Interrail: Erstattung wird günstiger
Interrail verbessert die Bedingungen für Rückerstattungen und Umtausch: Ab sofort können neu gekaufte Pässe innerhalb von 7 Tagen kostenlos zurückgegeben oder umgetauscht werden. Danach fällt eine Gebühr von 10 % des Kaufpreises an, die allerdings auf maximal 25 € begrenzt ist. Zum Vergleich: Bisher lag die Gebühr bei 15 % ohne Obergrenze. Mehr über die Richtlinien lest ihr hier.
Schienenmoment 🚞
Fotos, Geschichten, Augenblicke – eure schönsten Eindrücke von unterwegs.

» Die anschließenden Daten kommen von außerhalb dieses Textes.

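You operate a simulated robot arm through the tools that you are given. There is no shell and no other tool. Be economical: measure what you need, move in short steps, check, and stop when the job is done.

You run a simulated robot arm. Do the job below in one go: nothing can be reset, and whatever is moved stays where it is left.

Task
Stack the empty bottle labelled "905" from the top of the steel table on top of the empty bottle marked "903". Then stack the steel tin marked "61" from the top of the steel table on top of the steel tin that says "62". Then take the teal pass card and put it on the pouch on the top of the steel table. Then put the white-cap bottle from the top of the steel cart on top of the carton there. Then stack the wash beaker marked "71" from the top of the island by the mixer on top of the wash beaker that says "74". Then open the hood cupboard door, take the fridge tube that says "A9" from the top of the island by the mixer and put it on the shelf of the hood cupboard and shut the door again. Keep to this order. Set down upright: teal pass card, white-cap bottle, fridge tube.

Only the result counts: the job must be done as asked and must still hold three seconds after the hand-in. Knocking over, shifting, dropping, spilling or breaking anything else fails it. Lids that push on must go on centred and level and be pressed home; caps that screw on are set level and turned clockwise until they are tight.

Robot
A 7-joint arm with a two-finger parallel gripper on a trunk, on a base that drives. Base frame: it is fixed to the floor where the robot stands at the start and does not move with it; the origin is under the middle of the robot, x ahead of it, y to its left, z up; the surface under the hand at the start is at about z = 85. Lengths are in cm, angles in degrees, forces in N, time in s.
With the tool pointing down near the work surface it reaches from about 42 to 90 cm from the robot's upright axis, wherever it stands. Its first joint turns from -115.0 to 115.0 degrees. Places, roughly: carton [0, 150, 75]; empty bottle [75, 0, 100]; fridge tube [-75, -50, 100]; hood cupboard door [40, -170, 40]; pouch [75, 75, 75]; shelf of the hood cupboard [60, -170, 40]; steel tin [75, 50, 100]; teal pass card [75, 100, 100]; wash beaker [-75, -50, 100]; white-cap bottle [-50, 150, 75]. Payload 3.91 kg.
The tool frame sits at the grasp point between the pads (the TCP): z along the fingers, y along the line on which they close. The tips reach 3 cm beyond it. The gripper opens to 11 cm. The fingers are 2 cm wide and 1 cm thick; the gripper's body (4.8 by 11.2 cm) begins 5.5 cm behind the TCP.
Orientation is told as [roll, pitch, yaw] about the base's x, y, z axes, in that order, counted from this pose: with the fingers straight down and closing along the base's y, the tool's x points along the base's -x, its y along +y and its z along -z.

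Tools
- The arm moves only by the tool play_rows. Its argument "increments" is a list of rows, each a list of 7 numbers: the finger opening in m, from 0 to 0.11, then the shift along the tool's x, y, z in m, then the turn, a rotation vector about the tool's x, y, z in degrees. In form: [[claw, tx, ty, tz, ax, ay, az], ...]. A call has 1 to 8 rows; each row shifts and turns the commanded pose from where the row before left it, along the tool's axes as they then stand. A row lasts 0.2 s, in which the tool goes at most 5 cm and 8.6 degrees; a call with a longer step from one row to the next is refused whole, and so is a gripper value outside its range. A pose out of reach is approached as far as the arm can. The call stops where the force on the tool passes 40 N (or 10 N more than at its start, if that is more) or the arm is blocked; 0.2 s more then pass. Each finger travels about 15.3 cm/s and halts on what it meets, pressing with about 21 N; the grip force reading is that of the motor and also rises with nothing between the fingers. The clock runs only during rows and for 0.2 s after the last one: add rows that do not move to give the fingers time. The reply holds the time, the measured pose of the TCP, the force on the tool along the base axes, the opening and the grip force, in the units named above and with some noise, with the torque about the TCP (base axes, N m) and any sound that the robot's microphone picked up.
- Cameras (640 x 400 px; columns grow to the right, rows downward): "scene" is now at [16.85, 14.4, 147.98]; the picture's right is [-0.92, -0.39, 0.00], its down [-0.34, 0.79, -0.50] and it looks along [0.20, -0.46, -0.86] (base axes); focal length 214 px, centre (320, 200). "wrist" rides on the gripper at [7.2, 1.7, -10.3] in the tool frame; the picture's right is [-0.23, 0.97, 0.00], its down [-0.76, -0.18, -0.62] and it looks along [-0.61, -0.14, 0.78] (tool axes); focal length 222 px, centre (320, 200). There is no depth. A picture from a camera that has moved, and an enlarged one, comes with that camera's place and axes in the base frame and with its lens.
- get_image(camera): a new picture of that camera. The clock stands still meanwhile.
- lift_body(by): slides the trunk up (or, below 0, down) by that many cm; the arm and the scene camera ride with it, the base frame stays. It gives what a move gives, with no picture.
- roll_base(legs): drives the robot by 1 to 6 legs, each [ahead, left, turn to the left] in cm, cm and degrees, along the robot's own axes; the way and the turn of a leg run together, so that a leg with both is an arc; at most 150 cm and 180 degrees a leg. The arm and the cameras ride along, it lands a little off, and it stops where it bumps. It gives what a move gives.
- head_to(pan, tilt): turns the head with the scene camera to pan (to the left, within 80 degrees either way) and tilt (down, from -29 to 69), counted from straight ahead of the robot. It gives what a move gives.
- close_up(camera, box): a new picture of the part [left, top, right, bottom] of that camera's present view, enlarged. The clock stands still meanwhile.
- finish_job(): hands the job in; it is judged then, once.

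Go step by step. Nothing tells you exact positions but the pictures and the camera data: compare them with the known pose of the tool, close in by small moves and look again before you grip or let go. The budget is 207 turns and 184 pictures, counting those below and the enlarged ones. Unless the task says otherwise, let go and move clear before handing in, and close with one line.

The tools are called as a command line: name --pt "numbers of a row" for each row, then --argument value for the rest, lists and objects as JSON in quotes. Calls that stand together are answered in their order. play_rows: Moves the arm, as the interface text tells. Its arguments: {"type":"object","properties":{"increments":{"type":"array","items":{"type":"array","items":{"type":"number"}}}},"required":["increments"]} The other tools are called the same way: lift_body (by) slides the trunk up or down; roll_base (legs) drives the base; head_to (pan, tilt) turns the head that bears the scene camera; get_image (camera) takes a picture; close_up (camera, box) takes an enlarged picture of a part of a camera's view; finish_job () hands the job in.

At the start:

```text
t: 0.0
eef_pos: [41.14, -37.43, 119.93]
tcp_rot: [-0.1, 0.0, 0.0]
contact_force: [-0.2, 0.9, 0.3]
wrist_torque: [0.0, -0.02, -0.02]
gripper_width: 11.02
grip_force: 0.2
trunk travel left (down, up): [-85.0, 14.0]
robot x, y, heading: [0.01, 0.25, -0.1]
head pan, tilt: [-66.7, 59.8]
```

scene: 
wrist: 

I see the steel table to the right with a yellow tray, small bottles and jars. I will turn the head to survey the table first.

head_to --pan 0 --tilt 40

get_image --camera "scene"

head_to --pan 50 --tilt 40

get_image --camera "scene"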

Dass man nicht immer in die Ferne schweifen muss, um einen tollen Moment auf Schienen zu erleben, findet Astrid aus Jena. Über ihre Fahrt mit der Schmalspurbahn „Molli“ an der Ostseeküste bei Rostock schreibt sie:
Man kann auch in Deutschland einige Highlights erleben. Ich habe die Fahrt mit der Molli von Bad Doberan nach Kühlungsborn und zurück sehr genossen! Der Zug fährt durch Wälder und an Küsten entlang – aber vor allem direkt durch die Gassen von Bad Doberan, so dass man den Leuten beim Stadtbummel oder im Café die Hand schütteln könnte.
Vielen Dank für die Anregung, liebe Astrid!